═══ Excerpted text
Welcome to the Andalucia Highlights 2020!
This ezine is dedicated to southern Spain, where visitors and locals enjoy lots of sunshine each year, life is lived outdoors, and fiestas are celebrated merrily with local food and wine, all the year round, in every village, town and city, to celebrate everything from food harvests to religious pilgrimages. Andalucia is one of the most varied regions in Spain, with every type of scenery from wetlands to deserts, mountains to beaches. You can ski and swim in the sea, on the same day – on the mountains of the Sierra Nevada and the beaches of the Costa Tropical in Granada province.
Visit our current issue of Andalucia Magazine, with details of events happening around the region at this time. We list all the most important ferias and traditional events from every part of Andalucia, whether in the smallest hamlets or major cities – Carnival, Spring Fairs, romerias (pilgrimages), music festivals.
Welcome to the Andalucia.com magazine about Southern Spain!
interests and tastes
Whatever your interests and tastes – sport, nature, hiking, gastro-tourism, nightlife, cultural tourism, history; a private luxury villa, a boutique hotel, a chic city apartment, or a simple seaside bungalow, a campsite or a yurt – you’ll find what you’re after here in Andalucia. For an extra-special stay – anniversary, birthday, or even wedding, see our Special Hotel Collection, where you’re guaranteed a hotel with charm in superb locations offering outstanding service. Explore the pick of the region in the pages of southern Spain's best online magazine.
══════
═══ Provided material
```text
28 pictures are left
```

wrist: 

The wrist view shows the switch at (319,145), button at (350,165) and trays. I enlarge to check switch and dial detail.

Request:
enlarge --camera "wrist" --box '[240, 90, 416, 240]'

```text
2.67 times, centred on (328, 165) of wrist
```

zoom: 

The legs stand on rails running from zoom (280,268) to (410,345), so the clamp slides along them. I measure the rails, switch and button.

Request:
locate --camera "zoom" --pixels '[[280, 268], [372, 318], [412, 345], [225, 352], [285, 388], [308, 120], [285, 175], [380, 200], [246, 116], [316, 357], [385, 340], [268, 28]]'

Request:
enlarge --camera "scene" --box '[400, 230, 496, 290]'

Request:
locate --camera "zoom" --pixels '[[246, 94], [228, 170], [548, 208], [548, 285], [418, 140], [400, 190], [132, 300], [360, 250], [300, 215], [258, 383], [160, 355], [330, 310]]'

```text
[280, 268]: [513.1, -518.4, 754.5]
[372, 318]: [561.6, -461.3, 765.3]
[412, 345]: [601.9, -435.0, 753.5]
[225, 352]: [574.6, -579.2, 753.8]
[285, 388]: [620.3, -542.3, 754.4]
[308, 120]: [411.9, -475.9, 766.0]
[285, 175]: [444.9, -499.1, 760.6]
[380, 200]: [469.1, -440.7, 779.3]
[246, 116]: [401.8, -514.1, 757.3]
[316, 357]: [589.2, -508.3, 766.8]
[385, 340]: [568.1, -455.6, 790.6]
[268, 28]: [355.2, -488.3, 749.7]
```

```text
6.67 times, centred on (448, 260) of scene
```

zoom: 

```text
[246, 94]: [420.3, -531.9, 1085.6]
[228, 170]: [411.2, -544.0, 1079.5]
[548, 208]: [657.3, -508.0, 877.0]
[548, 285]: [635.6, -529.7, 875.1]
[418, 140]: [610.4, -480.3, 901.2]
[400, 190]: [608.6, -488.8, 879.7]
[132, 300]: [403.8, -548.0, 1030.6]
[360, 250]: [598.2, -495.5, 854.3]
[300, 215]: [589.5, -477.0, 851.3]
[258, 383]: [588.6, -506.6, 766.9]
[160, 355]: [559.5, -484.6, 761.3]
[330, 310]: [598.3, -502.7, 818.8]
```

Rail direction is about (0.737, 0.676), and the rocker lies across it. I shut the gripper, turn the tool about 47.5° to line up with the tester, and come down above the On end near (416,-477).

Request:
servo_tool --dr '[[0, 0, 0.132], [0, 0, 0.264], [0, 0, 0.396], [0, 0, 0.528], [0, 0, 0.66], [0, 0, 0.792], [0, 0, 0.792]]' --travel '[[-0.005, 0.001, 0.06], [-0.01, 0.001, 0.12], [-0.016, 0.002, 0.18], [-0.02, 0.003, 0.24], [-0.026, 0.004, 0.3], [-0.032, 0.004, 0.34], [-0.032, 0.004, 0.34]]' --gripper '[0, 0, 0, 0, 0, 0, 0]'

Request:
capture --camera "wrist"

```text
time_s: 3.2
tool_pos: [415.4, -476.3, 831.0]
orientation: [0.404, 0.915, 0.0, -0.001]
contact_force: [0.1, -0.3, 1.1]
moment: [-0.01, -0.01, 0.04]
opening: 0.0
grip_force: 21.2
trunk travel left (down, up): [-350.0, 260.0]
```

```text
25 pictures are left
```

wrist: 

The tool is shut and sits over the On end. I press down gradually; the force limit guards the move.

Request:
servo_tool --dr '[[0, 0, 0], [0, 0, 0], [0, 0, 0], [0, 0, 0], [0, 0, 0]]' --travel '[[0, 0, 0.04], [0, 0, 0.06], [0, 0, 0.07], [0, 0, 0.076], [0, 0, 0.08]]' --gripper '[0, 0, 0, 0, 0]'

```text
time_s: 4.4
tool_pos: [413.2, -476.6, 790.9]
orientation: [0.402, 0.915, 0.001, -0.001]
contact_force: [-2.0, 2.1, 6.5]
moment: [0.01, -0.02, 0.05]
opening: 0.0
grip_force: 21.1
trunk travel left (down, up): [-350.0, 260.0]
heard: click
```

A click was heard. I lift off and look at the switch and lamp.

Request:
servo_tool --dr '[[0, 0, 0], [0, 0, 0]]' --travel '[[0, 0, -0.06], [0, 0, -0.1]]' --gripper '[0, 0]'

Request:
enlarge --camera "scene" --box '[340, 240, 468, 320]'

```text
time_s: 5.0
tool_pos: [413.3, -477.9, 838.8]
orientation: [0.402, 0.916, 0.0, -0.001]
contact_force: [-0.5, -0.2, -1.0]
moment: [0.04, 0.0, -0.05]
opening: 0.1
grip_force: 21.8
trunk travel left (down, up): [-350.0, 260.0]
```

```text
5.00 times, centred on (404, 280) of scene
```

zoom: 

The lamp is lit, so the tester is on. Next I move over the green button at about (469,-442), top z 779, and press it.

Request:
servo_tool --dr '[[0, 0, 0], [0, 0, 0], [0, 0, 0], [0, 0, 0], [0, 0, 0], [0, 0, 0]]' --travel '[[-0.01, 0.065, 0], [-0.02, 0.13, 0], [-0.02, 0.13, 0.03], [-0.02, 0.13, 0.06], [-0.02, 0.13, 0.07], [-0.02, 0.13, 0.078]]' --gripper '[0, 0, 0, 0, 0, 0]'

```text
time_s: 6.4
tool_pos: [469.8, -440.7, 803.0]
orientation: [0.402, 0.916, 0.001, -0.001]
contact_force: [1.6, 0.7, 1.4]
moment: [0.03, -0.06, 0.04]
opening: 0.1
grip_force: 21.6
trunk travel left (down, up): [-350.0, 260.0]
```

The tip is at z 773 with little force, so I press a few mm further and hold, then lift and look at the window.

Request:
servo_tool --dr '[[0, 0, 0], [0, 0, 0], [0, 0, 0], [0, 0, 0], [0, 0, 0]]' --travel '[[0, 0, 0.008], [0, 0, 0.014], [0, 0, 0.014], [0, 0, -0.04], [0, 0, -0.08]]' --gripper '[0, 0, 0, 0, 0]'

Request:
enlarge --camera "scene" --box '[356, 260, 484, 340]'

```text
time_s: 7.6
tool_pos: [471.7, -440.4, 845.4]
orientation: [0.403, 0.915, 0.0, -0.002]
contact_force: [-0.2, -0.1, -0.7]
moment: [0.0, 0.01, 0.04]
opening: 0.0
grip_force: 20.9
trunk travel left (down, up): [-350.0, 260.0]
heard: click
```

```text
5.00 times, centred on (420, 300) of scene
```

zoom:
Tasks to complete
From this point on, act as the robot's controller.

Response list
══════
Tasks to complete
1. Locate "Visit our current" and "(pilgrimages), music festivals." in the excerpted text, and write out these words with everything between them.
2. Carry the excerpted text on from its last sentence.

Response list
1.
Visit our current issue of Andalucia Magazine, with details of events happening around the region at this time. We list all the most important ferias and traditional events from every part of Andalucia, whether in the smallest hamlets or major cities – Carnival, Spring Fairs, romerias (pilgrimages), music festivals.

2.
There are so many Andalucias: the secluded, out-of-the-way one, where you can rent a house in the middle of nowhere, buy all your food from local growers and producers, and enjoy the solitude and spectacular mountain views with abundant wildlife on your doorstep – try Cazorla National Park, the Alpujarras, or the Picos de Aroche, not far from to Doñana National Park, which is a birder’s paradise. Then there’s the cultural buzz of the region’s cosmopolitan cities, perfect for a weekend break: the latest avant-garde art exhibitions, quirky museums, quirky owner-designer boutiques, contemporary architecture, imaginative tapas bars and glam rooftop terraces: Malaga, Granada, Seville, Cordoba; or the more traditional but no less charming Almeria, Jerez and Cadiz.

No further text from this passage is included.